During 2002, while I was studying my first year of Journalism at the University of Oriente, Santiago de Cuba, I took advantage of my free time to explore the city and its surroundings. More than once I embarked aboard the barge that left from a dock near Alameda Park and sailed through the bay. The expedition was perfect for a student like me, since the trip was very economical, barely a peso at that time.
The bay of Santiago de Cuba, characterized by its narrow entrance channel, covers an area of 11.9 km² and has a maximum length of 6.5 km. Its average depth reaches 8 m, with maximum points of up to 21 m. With a total perimeter of 41 km, the bay is connected to the Caribbean Sea through a narrow channel.
Each element that makes it up is an integral part of its history. From the calm waters that welcome local fishermen every morning to the centuries-old fortress, passing through the picturesque neighborhoods where humble and friendly neighbors now reside. In addition, there is a landscape of cliffs with lush vegetation and the majestic mountains of the Sierra Maestra, which rise imposingly on the horizon.

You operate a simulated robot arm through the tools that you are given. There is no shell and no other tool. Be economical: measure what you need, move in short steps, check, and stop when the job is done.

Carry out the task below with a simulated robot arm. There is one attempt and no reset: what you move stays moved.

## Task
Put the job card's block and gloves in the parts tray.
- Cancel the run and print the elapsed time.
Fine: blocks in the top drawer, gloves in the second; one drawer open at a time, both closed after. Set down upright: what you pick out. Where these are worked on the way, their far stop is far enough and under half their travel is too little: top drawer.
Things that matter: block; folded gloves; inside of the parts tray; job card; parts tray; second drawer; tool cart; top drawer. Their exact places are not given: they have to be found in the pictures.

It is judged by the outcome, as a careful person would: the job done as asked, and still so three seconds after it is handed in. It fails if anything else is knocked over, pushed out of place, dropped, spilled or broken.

The history of the place dates back to the indigenous communities that settled here long before the arrival of Christopher Columbus on his second voyage in 1494.
In the summer of 1515, behind the bay, Diego Velázquez founded the city of Santiago de Cuba. From that year until 1607 it was the capital of the country.
Very quickly the port of Santiago became the heart of trade and exploration in the region; starting point for numerous expeditions to Central America and the destination for ships loaded with slaves from Haiti and Africa.
It didn’t take long for the filibusters to arrive. The first recorded pirate attack took place in 1538, when a French privateer encountered the caravel La Magdalena, under the command of the Sevillian Diego Pérez.
To protect the town from such threats, the governor, Captain Don Pedro de la Roca y Borjaen, ordered the construction of a fortress in 1643. The Castle of San Pedro de la Roca del Morro, faithful watchman at the entrance to the bay, was declared a World Heritage Site in 1997 for its historical and architectural relevance.
The Naval Battle of Santiago de Cuba was also fought near those waters on July 3, 1898, between the fleets of the United States and Spain, a bloody episode of the Spanish-Cuban-American War.
In the coming and going of that barge (which still sails the bay today) the daily pulse of the locals was taken, who made maritime transport their main means of transportation. The barge, serene on its journey, arrived at the different enclaves along the coast.
Several times I spent the entire day on board that barge, capturing moments with my camera. Those were the times when I started delving into photography.
Among the settlements in this marine enclave, emblematic communities such as La Socapa and Ciudamar stand out.
However, none evokes as much charm as Cayo Granma, formerly known as Smith. This tiny redoubt, home to around a thousand souls, stands as a bastion of tradition. A single street winds around the key, offering a trip that can be completed in just half an hour.
Despite the passage of time, some wooden structures still standing attest to the architecture of past decades, painstakingly erected since the dawn of the 20th century.
Within the bay, there are relevant infrastructures such as the port of Santiago de Cuba, the second most important in the country; Frank País Park; the Hermanos Díaz oil refinery; the Antonio Maceo thermoelectric plant, known as Renté; and the José Merce cement factory.
Every time I return to Santiago de Cuba leads me inexorably back to the bay, where the trip on the barge reminds me of those of yesteryear, when I was a student. More than the smell of saltpeter, in this corner you can breathe the essence of the history and nature of the place. A unique destination in the Caribbean that invites you to immerse yourself in its fascinating coastal landscapes, the life of its people and the vestiges of the past.